From the listing below, copy every line with the word "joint".

— COLLECTED DATA —

____

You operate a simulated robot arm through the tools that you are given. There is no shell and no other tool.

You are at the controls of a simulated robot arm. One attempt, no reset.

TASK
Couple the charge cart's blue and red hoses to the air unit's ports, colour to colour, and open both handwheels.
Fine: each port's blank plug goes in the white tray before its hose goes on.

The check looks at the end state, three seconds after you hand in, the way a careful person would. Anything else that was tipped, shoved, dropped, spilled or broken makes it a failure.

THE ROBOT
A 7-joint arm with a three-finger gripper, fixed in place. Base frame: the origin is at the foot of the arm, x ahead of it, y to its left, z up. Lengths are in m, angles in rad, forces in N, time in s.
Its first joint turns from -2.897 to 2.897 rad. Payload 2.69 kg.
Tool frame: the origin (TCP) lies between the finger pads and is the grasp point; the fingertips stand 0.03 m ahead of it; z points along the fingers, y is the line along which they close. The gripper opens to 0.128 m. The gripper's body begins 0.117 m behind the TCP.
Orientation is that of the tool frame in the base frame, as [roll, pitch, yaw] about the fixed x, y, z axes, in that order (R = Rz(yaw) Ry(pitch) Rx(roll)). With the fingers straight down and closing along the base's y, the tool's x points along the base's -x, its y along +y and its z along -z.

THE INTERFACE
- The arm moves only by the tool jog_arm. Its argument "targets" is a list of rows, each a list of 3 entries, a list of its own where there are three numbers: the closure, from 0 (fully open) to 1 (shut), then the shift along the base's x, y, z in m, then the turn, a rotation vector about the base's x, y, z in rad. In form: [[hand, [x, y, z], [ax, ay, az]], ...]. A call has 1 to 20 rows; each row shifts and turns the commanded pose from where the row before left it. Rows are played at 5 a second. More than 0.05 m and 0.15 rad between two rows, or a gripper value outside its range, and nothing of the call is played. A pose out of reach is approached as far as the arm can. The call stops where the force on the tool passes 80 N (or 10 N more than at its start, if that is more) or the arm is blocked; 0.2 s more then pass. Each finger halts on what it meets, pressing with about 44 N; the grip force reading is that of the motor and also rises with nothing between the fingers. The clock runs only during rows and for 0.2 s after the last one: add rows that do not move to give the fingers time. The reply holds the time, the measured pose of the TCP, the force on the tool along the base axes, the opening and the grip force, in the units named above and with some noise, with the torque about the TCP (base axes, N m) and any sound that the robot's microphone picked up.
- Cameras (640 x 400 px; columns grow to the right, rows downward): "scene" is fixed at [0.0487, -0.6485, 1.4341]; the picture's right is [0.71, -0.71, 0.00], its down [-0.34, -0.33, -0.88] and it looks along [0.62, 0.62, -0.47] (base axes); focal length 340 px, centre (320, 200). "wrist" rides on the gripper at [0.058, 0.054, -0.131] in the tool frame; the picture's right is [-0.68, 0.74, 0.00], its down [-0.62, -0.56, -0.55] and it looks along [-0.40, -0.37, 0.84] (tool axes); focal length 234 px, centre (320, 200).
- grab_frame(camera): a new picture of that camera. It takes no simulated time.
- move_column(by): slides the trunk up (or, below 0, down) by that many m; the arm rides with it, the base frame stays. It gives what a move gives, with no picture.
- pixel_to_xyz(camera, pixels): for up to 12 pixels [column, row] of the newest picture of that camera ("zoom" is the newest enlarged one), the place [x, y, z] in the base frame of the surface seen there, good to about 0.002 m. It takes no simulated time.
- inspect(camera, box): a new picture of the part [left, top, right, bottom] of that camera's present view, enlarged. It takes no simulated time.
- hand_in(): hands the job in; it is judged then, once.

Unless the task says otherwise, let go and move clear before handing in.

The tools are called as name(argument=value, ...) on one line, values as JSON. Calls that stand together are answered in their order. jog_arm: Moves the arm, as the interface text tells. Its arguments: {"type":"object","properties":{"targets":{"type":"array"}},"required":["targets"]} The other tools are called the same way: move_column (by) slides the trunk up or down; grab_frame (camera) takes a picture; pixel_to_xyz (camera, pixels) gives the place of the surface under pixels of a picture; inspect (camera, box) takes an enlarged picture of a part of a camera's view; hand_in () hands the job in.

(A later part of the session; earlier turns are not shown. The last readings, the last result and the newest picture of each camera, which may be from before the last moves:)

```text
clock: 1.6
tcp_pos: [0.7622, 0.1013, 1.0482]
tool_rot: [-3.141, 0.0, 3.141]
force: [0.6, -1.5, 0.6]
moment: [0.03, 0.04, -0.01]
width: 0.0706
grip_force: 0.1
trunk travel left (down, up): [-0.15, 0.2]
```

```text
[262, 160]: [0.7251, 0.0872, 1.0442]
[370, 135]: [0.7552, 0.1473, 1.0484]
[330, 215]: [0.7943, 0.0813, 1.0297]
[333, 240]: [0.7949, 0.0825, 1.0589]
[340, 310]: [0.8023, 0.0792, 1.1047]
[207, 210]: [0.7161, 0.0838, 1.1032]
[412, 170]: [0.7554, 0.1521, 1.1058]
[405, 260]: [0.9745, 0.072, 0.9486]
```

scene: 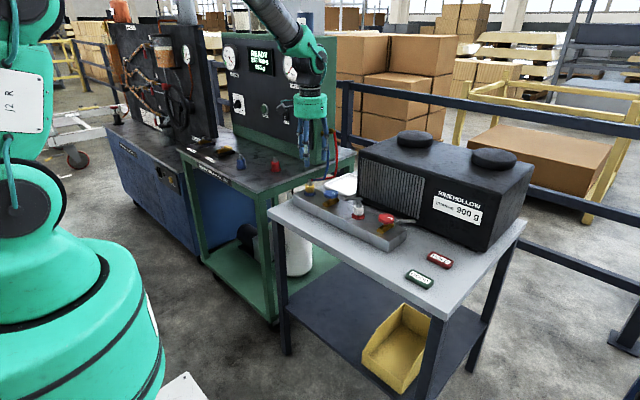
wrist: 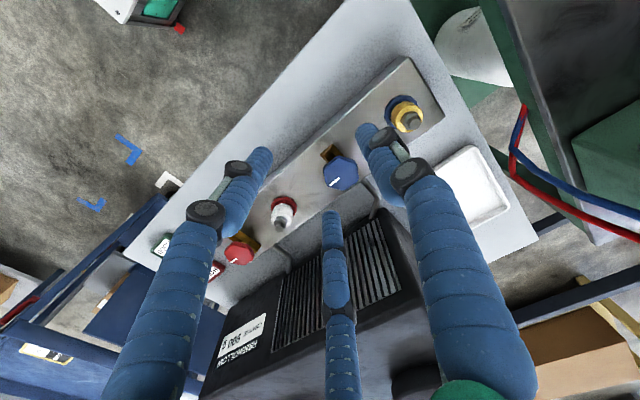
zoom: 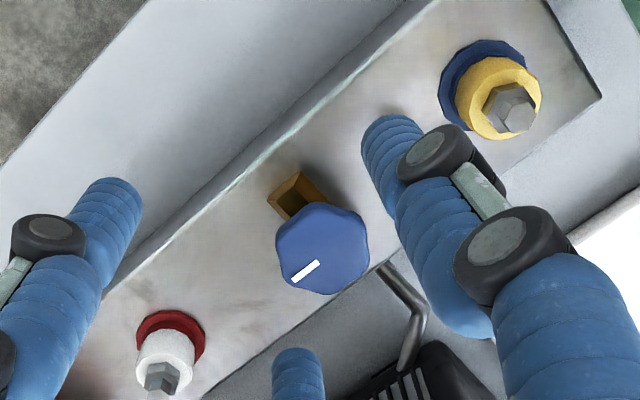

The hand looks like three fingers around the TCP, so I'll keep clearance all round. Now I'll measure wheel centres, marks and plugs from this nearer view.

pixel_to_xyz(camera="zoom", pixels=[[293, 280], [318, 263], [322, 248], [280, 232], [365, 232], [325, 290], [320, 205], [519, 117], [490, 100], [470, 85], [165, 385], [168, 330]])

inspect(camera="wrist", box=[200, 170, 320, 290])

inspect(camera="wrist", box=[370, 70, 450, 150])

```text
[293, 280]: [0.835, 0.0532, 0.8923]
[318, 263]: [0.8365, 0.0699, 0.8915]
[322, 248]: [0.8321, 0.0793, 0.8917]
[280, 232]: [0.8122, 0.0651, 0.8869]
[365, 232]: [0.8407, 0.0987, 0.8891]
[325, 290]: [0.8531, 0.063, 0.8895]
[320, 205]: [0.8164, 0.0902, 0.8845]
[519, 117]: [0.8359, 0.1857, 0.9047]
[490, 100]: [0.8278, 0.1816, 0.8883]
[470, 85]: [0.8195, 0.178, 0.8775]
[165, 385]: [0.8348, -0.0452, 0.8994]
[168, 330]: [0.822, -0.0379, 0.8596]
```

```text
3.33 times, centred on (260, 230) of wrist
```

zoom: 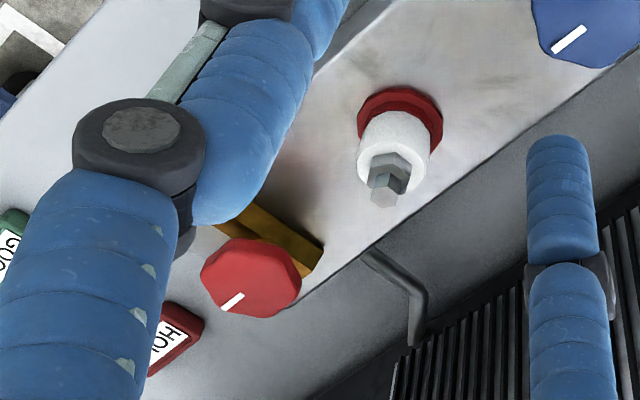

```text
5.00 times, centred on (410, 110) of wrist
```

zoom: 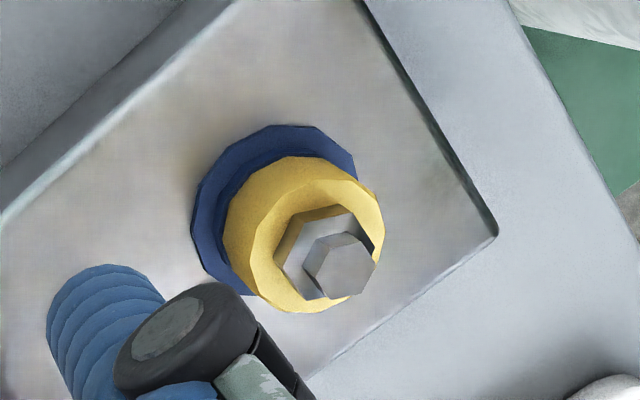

____

— EXERCISE RESPONSE —
A 7-joint arm with a three-finger gripper, fixed in place. Base frame: the origin is at the foot of the arm, x ahead of it, y to its left, z up. Lengths are in m, angles in rad, forces in N, time in s.
Its first joint turns from -2.897 to 2.897 rad. Payload 2.69 kg.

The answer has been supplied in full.